The Twins rank last in the majors in team ERA (5.25) and last in starting pitching ERA (5.60). While any group assessment commits the sin of generalization, as a pitching staff they possess mediocre stuff and no idea how to use it.

It is difficult to see Eddie Guardado languishing as the team's bullpen coach, watching pitcher after pitcher take better stuff than he had to the mound while displaying a small fraction of his guts and know-how.

Wednesday night, Kyle Gibson took his pretty-good stuff and above-average size and impressive downward angle and first-round pedigree to the mound and meandered through six innings. Given his season, that was an improvement. It also provided a reminder, in the Twins' 6-5 victory over the Royals, that mere competence from starting pitchers gives the team a chance to win, or at least to avoid approaching 100 losses.

At some point you would expect Twins pitchers to become embarrassed enough that they would throw inside. Not at heads, but at ribs, or elbows. Opposing hitters often look like they're swinging from Barcaloungers, they're so comfortable in the batter's box.

So far reports have the Twins looking at former Blue Jays GM Alex Anthopoulos and a couple of Cubs executives in what is expected to be a wide search.
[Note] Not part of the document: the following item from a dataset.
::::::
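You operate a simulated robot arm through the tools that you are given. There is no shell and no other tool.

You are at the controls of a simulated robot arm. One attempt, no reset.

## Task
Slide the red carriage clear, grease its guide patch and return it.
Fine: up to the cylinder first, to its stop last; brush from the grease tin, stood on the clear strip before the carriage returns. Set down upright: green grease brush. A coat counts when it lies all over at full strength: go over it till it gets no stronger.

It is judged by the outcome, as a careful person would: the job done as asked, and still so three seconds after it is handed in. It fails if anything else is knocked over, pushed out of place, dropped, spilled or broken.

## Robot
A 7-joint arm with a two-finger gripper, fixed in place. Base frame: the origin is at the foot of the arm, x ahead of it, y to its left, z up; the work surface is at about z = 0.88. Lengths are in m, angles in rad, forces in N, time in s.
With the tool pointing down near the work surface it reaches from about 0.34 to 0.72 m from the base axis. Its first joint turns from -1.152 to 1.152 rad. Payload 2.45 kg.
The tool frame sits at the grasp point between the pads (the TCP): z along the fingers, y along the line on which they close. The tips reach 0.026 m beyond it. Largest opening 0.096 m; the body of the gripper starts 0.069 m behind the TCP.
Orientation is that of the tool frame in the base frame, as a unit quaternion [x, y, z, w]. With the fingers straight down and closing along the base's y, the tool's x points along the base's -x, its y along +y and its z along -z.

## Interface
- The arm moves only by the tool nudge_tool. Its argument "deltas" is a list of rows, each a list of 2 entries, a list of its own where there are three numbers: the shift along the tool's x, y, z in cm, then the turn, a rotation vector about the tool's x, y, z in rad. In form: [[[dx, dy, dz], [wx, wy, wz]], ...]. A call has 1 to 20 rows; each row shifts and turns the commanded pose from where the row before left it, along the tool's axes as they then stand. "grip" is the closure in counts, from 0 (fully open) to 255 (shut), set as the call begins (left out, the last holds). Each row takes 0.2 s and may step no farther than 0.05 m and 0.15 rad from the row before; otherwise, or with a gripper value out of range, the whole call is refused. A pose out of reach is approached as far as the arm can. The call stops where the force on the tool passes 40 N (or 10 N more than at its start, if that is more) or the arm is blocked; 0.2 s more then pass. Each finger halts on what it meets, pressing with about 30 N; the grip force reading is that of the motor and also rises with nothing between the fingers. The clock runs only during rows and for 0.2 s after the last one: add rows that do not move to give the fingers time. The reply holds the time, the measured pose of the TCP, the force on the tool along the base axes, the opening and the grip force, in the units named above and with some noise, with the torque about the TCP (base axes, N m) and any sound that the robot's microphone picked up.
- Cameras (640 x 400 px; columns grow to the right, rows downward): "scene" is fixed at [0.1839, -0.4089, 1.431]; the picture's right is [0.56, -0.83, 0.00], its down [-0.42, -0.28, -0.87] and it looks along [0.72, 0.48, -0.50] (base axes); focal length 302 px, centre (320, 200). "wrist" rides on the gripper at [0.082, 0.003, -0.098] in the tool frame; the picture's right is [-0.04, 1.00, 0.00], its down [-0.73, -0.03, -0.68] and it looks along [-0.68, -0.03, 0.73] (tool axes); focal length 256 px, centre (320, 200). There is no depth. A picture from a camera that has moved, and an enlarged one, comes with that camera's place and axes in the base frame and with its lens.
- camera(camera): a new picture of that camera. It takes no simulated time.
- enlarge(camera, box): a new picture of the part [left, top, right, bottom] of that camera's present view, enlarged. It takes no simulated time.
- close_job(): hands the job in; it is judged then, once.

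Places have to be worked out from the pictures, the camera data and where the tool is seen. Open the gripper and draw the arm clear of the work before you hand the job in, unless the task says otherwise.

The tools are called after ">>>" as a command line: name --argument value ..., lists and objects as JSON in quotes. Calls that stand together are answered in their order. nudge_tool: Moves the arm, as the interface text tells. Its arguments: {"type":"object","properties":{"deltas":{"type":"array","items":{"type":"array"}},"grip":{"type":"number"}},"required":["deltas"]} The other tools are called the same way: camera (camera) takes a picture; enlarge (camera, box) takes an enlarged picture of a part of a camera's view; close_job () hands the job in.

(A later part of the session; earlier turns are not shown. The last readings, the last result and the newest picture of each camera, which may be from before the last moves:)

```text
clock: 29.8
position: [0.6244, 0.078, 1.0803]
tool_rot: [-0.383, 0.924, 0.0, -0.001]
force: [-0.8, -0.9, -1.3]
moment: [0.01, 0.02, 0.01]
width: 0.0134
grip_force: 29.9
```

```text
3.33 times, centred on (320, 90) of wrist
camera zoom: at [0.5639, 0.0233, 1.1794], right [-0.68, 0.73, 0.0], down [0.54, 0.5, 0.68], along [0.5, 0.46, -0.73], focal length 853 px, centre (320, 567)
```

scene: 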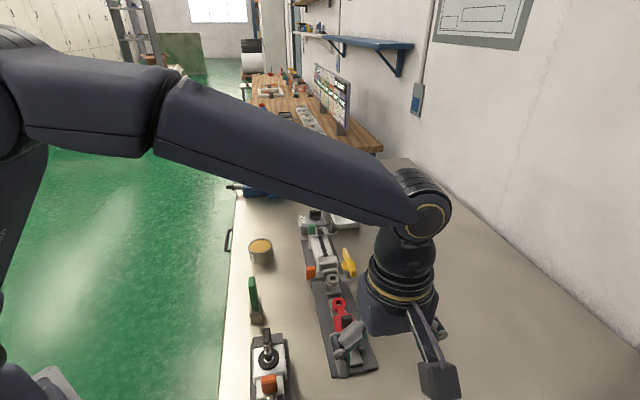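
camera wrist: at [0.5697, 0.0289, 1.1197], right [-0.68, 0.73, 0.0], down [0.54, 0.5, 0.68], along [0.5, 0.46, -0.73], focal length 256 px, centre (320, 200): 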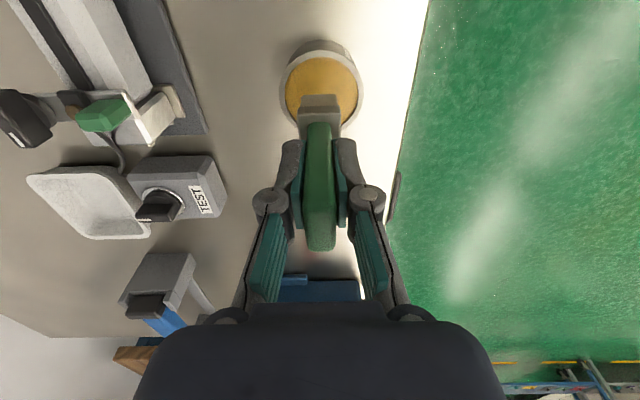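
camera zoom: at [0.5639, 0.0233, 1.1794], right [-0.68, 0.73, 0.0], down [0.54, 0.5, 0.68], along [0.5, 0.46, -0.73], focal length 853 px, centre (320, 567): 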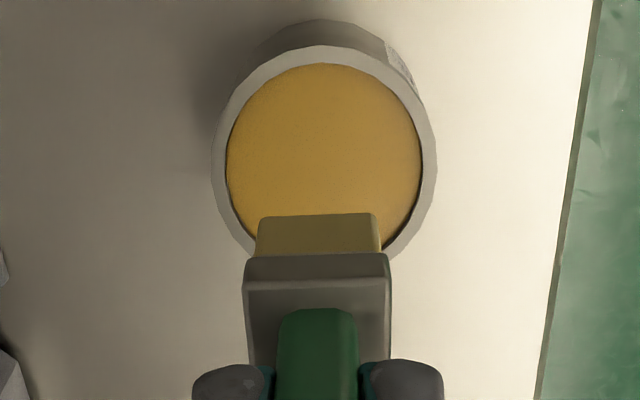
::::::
The new bosses probably will find the Twins' young talent to their liking. Byron Buxton, Miguel Sano, Jorge Polanco, Eddie Rosario, Max Kepler, Kennys Vargas, Nick Gordon and Dozier should provide the basis for a strong lineup, perhaps as soon as next season.

And they will be losing games 8-6, if the Twins' new bosses can't dramatically improve the quality of arms and brains taking the mound at Target Field.